I cannot seem to find them, but I did find some for a 405, which is reportedly very similar. The numbers are about the same as for the 531, to the best of my recollection. All cfm are at 28 inches of water, but I don't know whether the rest of the details were consistent with what my shop used when doing work on my 530. Things like the bore tube, the intake, the exhaust, and the seals can all be important and create large variables. This is why you have to be careful comparing flow numbers when the tests were not done by the same person on the same bench. Before and after tests by the same person on the same bench are the best.

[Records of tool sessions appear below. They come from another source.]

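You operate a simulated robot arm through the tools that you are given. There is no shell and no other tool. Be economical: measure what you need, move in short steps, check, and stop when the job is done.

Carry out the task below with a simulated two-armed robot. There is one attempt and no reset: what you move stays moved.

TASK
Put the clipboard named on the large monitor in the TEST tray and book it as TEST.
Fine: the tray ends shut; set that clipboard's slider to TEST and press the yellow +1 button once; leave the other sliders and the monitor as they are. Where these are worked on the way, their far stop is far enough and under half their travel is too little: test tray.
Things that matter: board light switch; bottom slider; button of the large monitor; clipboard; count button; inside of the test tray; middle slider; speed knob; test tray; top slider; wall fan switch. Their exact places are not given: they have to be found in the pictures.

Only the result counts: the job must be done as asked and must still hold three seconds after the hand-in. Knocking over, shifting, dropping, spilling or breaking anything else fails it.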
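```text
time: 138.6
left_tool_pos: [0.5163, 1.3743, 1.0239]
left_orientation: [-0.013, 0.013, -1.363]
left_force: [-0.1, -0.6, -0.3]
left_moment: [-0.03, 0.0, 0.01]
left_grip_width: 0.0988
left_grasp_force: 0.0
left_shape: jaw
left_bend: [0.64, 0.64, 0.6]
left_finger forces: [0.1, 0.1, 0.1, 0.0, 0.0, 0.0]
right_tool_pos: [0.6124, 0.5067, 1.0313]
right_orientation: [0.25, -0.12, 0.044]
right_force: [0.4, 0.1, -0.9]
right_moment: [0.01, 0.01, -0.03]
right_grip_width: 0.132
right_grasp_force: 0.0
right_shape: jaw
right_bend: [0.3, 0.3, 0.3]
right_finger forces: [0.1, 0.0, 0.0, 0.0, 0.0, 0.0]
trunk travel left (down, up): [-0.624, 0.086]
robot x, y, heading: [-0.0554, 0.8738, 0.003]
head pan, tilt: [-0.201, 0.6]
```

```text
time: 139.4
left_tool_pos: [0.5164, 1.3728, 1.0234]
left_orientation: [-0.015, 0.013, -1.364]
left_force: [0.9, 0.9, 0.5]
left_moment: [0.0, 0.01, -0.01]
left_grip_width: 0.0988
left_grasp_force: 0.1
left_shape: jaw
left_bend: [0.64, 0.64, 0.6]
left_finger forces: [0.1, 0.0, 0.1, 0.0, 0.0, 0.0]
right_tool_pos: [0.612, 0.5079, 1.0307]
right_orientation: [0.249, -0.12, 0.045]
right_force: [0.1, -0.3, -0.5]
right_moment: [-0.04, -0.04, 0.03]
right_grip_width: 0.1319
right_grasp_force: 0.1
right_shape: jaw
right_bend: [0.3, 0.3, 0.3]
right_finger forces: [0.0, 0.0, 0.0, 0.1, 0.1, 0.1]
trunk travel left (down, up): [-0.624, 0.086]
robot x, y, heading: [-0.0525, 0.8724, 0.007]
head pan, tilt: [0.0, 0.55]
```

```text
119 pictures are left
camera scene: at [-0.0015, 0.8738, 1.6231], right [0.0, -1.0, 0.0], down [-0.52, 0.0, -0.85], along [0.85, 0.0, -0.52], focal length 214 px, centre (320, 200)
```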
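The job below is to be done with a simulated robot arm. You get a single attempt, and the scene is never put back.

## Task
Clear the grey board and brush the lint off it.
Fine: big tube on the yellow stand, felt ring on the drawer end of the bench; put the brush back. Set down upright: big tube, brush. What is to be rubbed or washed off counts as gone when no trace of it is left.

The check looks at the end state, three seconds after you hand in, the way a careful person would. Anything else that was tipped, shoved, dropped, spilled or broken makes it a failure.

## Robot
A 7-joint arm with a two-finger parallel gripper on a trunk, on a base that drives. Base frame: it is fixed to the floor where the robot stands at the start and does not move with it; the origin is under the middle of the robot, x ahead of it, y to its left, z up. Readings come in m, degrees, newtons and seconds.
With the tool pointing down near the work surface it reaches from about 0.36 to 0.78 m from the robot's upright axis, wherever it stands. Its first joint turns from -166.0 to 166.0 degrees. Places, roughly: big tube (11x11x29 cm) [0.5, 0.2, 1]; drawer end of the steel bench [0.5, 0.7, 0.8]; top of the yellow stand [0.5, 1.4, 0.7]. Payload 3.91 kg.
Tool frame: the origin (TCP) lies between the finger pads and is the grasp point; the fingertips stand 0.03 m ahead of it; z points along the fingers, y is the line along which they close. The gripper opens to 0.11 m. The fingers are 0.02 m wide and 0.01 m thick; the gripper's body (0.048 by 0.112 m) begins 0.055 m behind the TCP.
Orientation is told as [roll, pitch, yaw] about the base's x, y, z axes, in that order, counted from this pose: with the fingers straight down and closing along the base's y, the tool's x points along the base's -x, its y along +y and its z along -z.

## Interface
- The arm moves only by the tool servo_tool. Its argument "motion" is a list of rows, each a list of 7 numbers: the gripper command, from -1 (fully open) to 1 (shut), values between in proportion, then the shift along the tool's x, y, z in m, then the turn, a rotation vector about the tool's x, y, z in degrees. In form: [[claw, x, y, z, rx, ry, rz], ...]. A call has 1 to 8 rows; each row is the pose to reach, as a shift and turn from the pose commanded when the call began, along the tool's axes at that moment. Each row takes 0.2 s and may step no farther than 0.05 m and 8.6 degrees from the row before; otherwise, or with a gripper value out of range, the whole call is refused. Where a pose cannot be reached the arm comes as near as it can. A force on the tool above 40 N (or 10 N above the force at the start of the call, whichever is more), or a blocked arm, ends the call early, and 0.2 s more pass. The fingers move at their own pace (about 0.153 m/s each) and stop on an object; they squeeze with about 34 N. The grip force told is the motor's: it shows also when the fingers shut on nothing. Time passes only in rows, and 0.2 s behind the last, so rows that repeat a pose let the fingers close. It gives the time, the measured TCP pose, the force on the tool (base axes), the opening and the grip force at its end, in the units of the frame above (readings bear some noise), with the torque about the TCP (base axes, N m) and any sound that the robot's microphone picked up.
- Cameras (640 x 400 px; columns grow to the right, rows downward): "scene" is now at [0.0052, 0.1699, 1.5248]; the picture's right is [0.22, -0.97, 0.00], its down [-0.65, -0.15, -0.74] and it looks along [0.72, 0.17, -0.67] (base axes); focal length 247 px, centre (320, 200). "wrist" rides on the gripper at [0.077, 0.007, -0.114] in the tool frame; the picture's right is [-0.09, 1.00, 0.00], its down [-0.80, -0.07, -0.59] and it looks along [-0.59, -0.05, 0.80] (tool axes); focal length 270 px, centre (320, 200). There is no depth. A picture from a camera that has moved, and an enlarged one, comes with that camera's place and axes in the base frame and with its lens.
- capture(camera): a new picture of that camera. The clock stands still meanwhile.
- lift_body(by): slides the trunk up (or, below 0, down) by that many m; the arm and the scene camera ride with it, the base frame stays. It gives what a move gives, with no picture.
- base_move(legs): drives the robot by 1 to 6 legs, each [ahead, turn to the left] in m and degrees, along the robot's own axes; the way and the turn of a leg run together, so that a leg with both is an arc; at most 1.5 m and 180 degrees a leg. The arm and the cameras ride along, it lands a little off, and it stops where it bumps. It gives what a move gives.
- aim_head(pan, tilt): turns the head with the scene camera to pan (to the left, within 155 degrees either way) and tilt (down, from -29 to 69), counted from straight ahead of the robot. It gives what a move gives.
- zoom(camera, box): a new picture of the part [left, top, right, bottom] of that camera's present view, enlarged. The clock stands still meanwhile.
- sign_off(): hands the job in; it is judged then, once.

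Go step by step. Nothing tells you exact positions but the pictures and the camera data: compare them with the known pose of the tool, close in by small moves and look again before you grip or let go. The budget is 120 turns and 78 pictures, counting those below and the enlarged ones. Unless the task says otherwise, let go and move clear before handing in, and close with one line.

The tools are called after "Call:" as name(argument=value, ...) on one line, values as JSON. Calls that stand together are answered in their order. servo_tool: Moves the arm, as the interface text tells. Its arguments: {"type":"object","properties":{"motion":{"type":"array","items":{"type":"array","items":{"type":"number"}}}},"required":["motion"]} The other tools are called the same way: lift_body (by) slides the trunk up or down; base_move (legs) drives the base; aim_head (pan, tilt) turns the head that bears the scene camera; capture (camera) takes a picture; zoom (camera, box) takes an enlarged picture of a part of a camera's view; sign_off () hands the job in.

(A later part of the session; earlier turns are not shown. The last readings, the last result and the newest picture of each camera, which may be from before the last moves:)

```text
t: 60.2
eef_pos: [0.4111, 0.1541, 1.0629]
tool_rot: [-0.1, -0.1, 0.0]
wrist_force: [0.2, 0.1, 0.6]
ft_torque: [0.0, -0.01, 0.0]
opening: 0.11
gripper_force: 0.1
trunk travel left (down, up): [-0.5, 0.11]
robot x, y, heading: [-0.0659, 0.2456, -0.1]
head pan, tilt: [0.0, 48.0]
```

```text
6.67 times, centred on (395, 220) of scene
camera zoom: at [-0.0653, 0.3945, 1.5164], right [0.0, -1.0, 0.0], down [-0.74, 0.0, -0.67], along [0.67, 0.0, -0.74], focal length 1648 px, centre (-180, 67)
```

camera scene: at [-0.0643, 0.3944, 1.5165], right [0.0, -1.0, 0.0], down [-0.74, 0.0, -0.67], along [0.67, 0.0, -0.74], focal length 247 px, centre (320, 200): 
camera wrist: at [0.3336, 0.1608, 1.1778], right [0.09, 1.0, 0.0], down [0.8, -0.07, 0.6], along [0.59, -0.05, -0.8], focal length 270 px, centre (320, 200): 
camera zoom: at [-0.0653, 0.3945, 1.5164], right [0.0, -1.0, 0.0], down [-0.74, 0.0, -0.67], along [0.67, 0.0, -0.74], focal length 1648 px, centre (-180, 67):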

Here is data for a 405 head that seems to be reliable and comparable based on what I have seen for 160/398/405/530/531 over the years:
intake with lift at .1/.2/.3/.4/.5 inches flowed 51/102/146/161/169 cfm, respectively
exhaust with lift at .1/.2/.3/.4/.5 inches flowed 39/78/100/108/114 cfm, respectively
The 530 intake will more or less top out in the .350 range in stock form. The 531 keeps flowing like this 405. On the exhaust, both the 530 and 531 crept up in flow right to the end, like this 405.
With my current 530 head with moderate porting and 40/45 mm exhaust/intake valves, the flow at 28 inches of water was
intake with lift at .1/.2/.3/.4/.5 inches flowed 54/113/156/164/168 cfm, respectively
exhaust with lift at .1/.2/.3/.4/.5 inches flowed 48/83/107/125/135 cfm, respectively
Again, what is most important is not these numbers I have supplied, but what your head flows now based on your testing methods and what it flows afterwards. My gains were generally in the 10% to 20% range. The other important thing to remember is that flow numbers do not necessarily translate into driveability. You could hog out ports, lose velocity, get great flow numbers, and create an engine that is really inefficient in daily driving and that runs poorly everywhere but in a narrow, elevated rpm range. Numbers are not everything. There is a science to it, which is why good shops get $75 per hour and say they need to spend at least a day on your head slicing up old heads, mocking up ports with clay, doing numerous flow bench tests, and so forth. A "fluff and buff" that is pretty much light clean up work without fitting larger valves will help a little and is much cheaper. You could probably do this yourself without much risk
In my view, the multi angle valve job is the best bang for the buck, and costs not much more than a regular valve job, yet might get you 10+ cfm at some lifts on the intake. But before pulling your head and spending any money on it, try a performance cam -- it will make much better use of what you have (but will trade low end for top end).